Reproduce precisely the lines of the listing below, starting with the line that contains "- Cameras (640" and stopping after the line that contains "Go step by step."; include nothing else.

◆ **Data block**:
┌──

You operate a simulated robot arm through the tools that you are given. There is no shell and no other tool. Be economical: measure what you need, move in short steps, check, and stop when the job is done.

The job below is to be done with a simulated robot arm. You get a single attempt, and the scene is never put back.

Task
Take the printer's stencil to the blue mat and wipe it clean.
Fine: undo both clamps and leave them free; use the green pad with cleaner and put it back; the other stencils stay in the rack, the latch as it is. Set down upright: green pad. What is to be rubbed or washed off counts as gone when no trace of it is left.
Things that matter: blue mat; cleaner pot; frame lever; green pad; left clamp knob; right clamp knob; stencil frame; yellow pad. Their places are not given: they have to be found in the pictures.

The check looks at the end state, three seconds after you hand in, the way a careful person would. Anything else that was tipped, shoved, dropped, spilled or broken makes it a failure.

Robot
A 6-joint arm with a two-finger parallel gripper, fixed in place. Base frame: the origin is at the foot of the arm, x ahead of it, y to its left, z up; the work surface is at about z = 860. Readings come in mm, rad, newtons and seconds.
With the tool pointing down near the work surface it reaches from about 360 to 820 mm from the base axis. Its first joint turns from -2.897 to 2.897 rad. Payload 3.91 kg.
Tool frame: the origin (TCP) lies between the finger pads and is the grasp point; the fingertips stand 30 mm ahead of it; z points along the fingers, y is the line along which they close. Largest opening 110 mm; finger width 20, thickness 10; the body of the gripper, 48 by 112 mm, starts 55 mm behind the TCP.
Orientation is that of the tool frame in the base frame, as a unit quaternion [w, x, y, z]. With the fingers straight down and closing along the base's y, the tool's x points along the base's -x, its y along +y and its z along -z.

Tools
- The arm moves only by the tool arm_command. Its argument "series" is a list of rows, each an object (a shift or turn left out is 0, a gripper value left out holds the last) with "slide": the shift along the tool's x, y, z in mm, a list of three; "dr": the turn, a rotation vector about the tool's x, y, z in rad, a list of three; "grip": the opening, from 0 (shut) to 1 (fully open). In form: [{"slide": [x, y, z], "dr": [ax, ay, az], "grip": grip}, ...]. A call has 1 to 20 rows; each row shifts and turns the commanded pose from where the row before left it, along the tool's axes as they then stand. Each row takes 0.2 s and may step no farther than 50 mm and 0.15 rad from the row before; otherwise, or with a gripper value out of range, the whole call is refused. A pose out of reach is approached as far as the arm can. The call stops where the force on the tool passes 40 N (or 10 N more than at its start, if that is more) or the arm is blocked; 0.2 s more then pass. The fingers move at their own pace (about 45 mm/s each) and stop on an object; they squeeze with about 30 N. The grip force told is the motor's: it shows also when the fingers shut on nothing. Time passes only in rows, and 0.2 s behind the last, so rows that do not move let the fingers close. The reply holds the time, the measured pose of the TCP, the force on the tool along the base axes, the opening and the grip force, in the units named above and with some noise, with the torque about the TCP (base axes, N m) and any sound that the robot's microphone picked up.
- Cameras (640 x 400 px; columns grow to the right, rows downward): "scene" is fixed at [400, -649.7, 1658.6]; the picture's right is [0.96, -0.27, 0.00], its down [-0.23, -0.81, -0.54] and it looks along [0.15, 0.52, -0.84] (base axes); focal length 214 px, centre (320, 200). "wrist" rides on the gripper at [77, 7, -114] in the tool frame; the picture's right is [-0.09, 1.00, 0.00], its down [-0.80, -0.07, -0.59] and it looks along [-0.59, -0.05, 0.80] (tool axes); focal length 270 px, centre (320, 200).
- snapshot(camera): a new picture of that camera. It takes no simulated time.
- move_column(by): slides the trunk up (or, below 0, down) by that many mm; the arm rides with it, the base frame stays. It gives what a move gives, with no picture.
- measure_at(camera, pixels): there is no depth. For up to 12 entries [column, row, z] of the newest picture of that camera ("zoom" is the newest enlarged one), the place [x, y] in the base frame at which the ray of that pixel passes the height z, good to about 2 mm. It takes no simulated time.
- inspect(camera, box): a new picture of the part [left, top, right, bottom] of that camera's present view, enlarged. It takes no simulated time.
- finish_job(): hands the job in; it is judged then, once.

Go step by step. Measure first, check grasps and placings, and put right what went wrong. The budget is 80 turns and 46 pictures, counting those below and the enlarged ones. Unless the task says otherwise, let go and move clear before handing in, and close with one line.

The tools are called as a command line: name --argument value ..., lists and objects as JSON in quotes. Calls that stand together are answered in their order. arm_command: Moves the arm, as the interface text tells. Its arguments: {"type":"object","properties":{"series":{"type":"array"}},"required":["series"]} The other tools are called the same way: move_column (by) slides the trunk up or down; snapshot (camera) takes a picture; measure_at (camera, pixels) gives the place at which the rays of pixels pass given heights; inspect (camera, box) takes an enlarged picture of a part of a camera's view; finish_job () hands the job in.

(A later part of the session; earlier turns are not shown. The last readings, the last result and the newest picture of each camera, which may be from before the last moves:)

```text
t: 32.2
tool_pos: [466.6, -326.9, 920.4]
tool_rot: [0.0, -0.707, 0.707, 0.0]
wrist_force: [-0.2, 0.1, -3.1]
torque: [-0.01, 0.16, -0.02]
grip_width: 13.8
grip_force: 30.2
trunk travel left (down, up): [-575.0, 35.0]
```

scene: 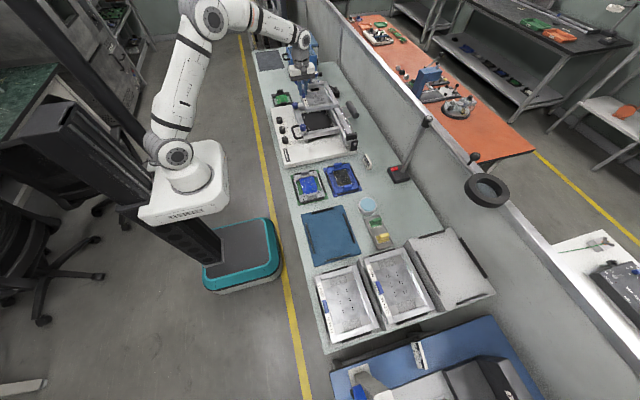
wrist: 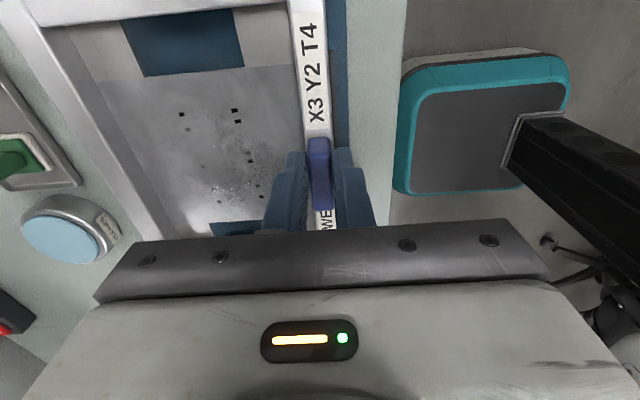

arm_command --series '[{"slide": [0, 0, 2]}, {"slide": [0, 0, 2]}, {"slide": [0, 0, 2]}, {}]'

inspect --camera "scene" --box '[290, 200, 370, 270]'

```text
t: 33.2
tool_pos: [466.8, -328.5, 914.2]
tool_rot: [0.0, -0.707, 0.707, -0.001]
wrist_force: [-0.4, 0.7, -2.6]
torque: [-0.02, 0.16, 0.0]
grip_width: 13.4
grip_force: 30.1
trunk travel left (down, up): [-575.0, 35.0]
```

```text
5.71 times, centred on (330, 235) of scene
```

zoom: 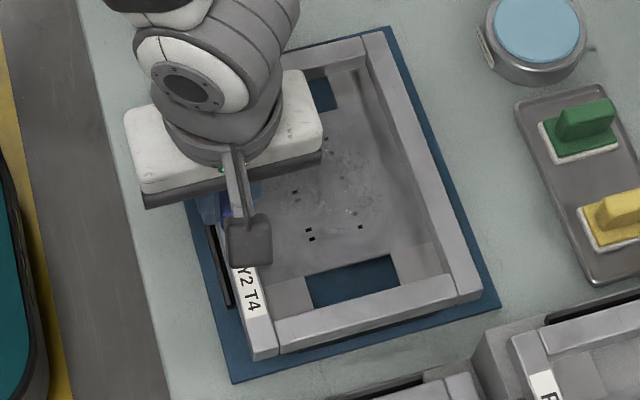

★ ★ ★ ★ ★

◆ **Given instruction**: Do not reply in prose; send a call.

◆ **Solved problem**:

└──

◆ **Solved problem**:
- Cameras (640 x 400 px; columns grow to the right, rows downward): "scene" is fixed at [400, -649.7, 1658.6]; the picture's right is [0.96, -0.27, 0.00], its down [-0.23, -0.81, -0.54] and it looks along [0.15, 0.52, -0.84] (base axes); focal length 214 px, centre (320, 200). "wrist" rides on the gripper at [77, 7, -114] in the tool frame; the picture's right is [-0.09, 1.00, 0.00], its down [-0.80, -0.07, -0.59] and it looks along [-0.59, -0.05, 0.80] (tool axes); focal length 270 px, centre (320, 200).
- snapshot(camera): a new picture of that camera. It takes no simulated time.
- move_column(by): slides the trunk up (or, below 0, down) by that many mm; the arm rides with it, the base frame stays. It gives what a move gives, with no picture.
- measure_at(camera, pixels): there is no depth. For up to 12 entries [column, row, z] of the newest picture of that camera ("zoom" is the newest enlarged one), the place [x, y] in the base frame at which the ray of that pixel passes the height z, good to about 2 mm. It takes no simulated time.
- inspect(camera, box): a new picture of the part [left, top, right, bottom] of that camera's present view, enlarged. It takes no simulated time.
- finish_job(): hands the job in; it is judged then, once.

Go step by step. Measure first, check grasps and placings, and put right what went wrong. The budget is 80 turns and 46 pictures, counting those below and the enlarged ones. Unless the task says otherwise, let go and move clear before handing in, and close with one line.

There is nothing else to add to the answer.